>>>>>

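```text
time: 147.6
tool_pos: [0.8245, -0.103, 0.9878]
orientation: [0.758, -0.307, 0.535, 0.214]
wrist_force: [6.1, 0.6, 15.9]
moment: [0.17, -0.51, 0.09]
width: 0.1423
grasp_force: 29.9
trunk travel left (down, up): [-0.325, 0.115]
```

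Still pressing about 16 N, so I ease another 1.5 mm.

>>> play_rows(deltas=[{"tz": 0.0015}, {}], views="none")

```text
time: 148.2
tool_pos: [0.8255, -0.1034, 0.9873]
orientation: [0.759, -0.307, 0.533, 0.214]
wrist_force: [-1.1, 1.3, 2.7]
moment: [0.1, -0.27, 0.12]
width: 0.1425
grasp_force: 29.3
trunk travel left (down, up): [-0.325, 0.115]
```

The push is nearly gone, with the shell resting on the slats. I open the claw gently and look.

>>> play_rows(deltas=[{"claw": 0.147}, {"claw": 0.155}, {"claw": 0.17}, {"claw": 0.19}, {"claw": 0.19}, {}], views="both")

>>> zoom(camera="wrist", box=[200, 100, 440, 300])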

<<<<<

**Brief**
Transcribe the material exactly as it reads.

**Answer to the task**
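```text
time: 147.6
tool_pos: [0.8245, -0.103, 0.9878]
orientation: [0.758, -0.307, 0.535, 0.214]
wrist_force: [6.1, 0.6, 15.9]
moment: [0.17, -0.51, 0.09]
width: 0.1423
grasp_force: 29.9
trunk travel left (down, up): [-0.325, 0.115]
```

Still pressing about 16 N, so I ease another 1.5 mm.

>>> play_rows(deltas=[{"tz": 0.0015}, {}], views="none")

```text
time: 148.2
tool_pos: [0.8255, -0.1034, 0.9873]
orientation: [0.759, -0.307, 0.533, 0.214]
wrist_force: [-1.1, 1.3, 2.7]
moment: [0.1, -0.27, 0.12]
width: 0.1425
grasp_force: 29.3
trunk travel left (down, up): [-0.325, 0.115]
```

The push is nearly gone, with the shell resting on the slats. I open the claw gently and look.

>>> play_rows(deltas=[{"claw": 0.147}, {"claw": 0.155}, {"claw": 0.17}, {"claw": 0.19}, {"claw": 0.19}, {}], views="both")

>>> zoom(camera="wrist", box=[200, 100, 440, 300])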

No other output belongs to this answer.